Monday, September 5, 2011
The Stay at Home Mum.
'Oh,' I answered with a smile, 'I'm a Mum'
'Yes, I know that' said the acquaintance, 'But what is it that you do?'
I was baffled. I thought I had answered the question perfectly well the first time. I am a Mum.
I had never actually planned to become a Stay at home Mother. It just sort of happened. Admittedly my career aspirations weren't overly high to start with. All I really wanted to do was to write stories and maybe get married and have children.
It wasn't long however before the having children aspect took over every other longing I've ever really had......and I couldn't of been happier.
I can't say I'm one of those people that have had trouble taking to Motherhood....I guess my years of bossing around my younger sisters and cousins had set me up well for the changes. I also had my first child fairly young (23) so for the past 9 years it's all I have really done.
Mothered. Mothering. Motherhood.
Sometimes I feel sorry for Husband. He works very long hours to provide for us all. Sometimes I feel that maybe I 'should' be working to help him out a little. So the pressure is off just a bit.

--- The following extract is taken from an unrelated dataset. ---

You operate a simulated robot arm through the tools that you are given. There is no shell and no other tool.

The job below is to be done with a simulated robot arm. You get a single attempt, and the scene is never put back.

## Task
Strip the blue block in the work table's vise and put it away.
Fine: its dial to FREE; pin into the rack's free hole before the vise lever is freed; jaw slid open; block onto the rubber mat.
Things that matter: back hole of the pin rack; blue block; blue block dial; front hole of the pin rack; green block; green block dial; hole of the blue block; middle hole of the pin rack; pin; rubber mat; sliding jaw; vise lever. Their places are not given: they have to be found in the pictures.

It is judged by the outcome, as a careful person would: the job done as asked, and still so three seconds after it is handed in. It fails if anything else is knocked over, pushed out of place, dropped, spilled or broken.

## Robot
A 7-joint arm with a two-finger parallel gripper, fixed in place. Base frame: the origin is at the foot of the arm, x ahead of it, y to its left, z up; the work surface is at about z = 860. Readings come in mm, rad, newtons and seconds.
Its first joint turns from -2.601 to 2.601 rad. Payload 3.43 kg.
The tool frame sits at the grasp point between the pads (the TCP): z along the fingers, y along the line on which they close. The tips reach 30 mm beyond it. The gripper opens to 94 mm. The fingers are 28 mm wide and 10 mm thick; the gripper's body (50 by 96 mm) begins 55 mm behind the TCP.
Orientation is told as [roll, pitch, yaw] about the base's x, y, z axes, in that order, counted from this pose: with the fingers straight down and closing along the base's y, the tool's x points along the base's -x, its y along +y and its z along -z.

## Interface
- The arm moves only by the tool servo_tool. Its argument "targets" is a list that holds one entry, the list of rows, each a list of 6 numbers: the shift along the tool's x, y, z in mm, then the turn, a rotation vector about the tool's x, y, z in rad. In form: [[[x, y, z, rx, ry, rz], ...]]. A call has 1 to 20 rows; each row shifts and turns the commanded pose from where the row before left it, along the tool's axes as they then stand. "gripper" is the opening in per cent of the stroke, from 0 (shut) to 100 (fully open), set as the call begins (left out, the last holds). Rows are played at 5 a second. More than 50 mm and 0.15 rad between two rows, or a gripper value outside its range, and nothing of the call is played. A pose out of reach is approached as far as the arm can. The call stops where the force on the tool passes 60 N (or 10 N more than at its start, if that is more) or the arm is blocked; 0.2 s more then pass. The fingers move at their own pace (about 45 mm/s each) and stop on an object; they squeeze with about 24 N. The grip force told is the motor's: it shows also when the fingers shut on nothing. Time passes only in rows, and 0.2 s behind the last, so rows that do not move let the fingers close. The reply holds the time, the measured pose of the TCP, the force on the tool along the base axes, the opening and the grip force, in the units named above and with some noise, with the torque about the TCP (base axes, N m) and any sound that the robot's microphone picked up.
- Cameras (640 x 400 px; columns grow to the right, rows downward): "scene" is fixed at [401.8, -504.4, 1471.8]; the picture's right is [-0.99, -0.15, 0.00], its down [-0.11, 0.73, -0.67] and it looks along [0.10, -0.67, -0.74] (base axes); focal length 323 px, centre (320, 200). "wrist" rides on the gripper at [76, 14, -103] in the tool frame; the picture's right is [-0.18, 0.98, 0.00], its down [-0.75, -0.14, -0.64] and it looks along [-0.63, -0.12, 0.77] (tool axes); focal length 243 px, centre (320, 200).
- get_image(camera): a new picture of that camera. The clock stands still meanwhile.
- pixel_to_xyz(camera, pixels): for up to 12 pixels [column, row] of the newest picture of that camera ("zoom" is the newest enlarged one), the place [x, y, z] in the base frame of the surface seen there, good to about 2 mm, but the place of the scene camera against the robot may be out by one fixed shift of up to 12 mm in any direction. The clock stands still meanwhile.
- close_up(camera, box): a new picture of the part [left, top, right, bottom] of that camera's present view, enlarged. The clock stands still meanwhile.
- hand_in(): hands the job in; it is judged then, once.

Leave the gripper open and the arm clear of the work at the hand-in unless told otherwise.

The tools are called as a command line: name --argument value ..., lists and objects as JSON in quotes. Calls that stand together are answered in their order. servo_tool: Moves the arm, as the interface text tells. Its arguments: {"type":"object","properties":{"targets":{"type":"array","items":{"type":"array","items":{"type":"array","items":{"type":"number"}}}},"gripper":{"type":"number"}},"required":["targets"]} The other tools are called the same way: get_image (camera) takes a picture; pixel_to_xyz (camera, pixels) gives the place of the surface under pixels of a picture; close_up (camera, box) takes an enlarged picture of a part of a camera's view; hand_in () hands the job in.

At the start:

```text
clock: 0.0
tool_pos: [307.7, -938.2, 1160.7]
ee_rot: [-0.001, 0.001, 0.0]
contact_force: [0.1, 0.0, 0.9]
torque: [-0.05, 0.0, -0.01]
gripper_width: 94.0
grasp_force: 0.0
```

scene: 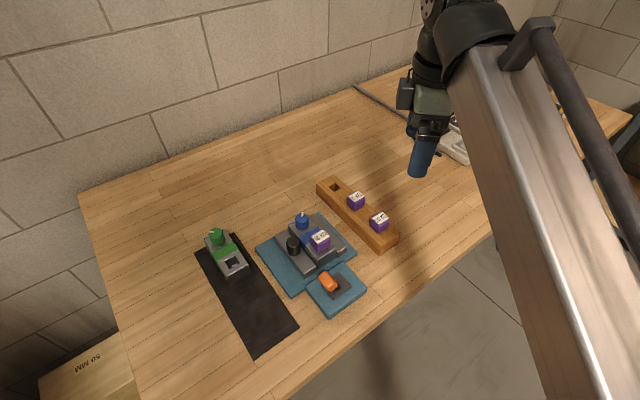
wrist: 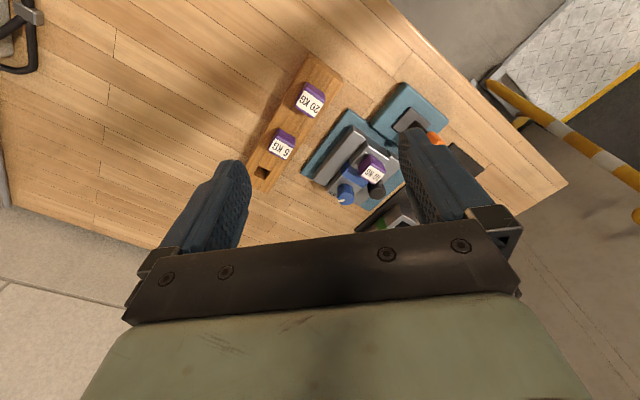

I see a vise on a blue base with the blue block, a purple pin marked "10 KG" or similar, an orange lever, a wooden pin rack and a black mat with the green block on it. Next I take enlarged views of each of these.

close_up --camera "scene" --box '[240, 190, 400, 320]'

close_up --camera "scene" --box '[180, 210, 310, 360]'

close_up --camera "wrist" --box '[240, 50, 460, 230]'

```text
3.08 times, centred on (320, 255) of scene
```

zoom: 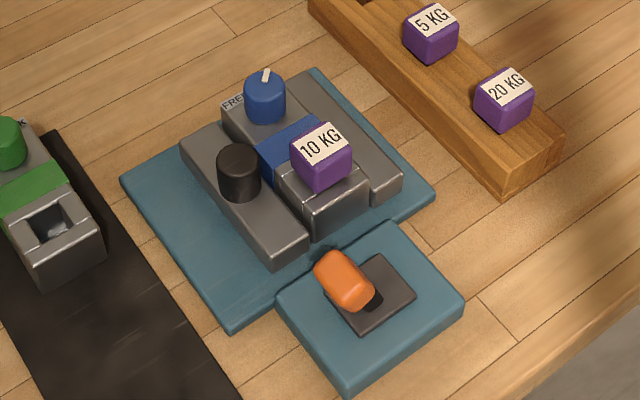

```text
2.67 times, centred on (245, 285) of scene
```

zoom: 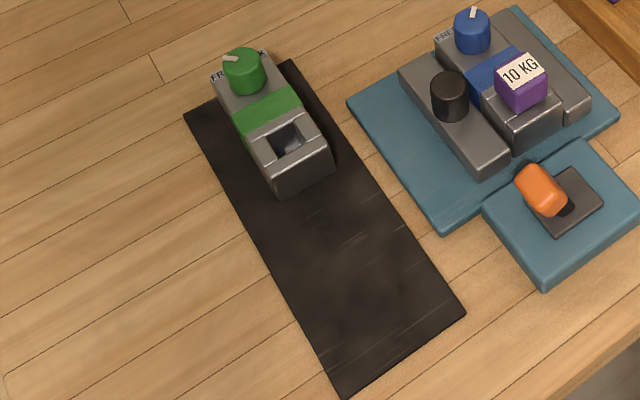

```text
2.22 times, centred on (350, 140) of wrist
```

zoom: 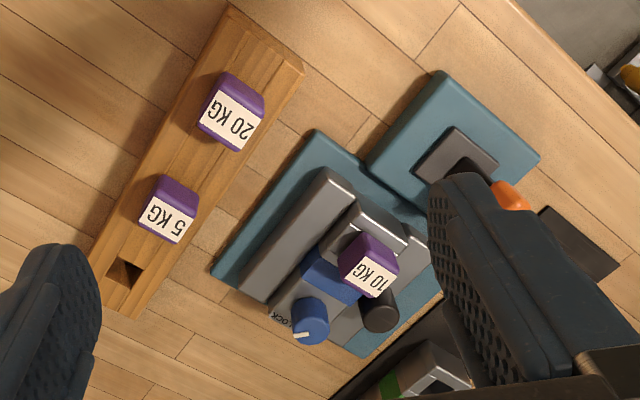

Every time we discuss the possibility it is dismissed rather quickly. Juggling four children and work would be a hard task for anyone (and I applaud those that do it) I have enough trouble juggling four children, the housework, the taxiing around and any other extra-curricular activities. Admittedly I do a 'little' bit of work for Hubby at home but this only adds up to a couple of hours a week so it really can't be conceived as work as such.
So, the assumption that I sit around watching Oprah and drinking tea is a myth. Although I do drink a fair amount of tea, I haven't watched daytime television since I was pregnant with baby#1. I simply don't have the time....or the inclination.
There is the morning chaos getting ready and the school run. The typically four loads of washing a day-hanging out-bringing in- and adding to the pile that is Mt Koziwashko (which occasionally I may even fold). The breakfast dishes. The vacuuming (and yes, this needs to be done daily) Miss TT needs snacks, cuddles, attention and games. Food is baked. Bedrooms are tidied. Bathrooms are cleaned, the toilet needs doing each day (boys and wee...eeewww!) Sweeping, mopping and general putting away. After the next round of school pickups, followed by sport, it is homework, dinner to cook, baths, dinner, dishes, teeth, hair, stories, bed and then all the cleaning up to do once they are all asleep.
And I write. Yes, I do spend typically an hour a day (while Miss TT naps) writing. I write on here and I write other things, my stories, things for my husbands work. Whatever I feel like really.
The thought of navigating the minefield that is Child Care, the cost of having four children attend, (diabolical!) and the guilt I think I would feel leaving my babies is simply not worth it - and once I pay all the fees, it would barely make much of a difference anyway.
I may sound like I'm justifying my decision. My choice to be a full-time Mum...and maybe I am. Society has such expectations for Mothers nowadays....we are supposed to 'have it all'. But frankly my dear, I don't give a damn what 'society' says.
I'm doing what it is that I've always wanted to do....and that's to be the best Mother I possibly can be to my four children.........Because if I screw this up nothing else I do will matter much.
Footnote; This is in no way meant to be a dig at working parents. I think people who manage their families and work are inspirational. It just doesn't work for our family and our situation.